Kennedy's opinion has triggered a ferocious reaction on the religious right precisely because it could put sexual freedom on a new, and firmer, constitutional footing. But in Barnett's view, Justice Kennedy's subtle shift of rationale could facilitate a revival of the old, pre-New Deal doctrine that "freedom of contract" barred labor laws and myriad other social and economic reforms.
Barnett is certainly correct that, as a philosophical matter, the framers placed a high value on protecting property rights. But only by torturing the legal text they drafted (and ignoring originalist insistence on the most plausible interpretation) can he support his specific claim that, say, the Clean Air Act should be struck down until authorized by a formal constitutional amendment.

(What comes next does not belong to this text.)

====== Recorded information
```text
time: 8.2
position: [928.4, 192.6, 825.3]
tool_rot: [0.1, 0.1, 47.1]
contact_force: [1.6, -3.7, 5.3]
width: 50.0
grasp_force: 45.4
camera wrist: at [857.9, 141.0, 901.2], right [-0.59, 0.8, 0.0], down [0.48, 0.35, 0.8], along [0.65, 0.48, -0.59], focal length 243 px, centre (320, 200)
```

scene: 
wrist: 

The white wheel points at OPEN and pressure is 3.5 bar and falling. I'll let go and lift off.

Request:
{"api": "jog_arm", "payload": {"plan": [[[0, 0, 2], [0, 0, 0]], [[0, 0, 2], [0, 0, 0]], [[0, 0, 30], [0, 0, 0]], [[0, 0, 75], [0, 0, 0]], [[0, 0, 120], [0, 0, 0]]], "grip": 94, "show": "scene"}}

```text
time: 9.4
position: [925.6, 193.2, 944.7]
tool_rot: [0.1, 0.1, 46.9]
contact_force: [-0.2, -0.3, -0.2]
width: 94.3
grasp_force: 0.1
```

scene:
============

As Barnett cheerfully admits, his recipe for trivializing Congress scraps popular sovereignty as the basis of constitutional legitimacy, in effect deleting the framers' carefully chosen keystone, "We the People," from the preamble to the document.
Even the most devout Bush appointees are unlikely to carry their anti-government faith to so impolitic an extreme, but they could achieve similar results indirectly. While avoiding head-on challenges to the post-New Deal state, judicial conservatives have already devised monkey wrenches to cripple its machinery: byzantine "federalism" constraints, financially onerous "just compensation" requirements, limits on congressional authority to delegate policy-making authority to executive agencies or to impose conditions on states' acceptance of federal funds, and procedural obstacles to citizen enforcement of federal rights.
All the elements of Barnett's theories may not find their way into the law. But his vision of activist right-wing judges nullifying long-standing social and economic reforms is anything but merely academic. Ultimately, the voters and their representatives in Congress and the White House will decide whether this reactionary vision reshapes the nation for decades or stays between the covers of books and law reviews.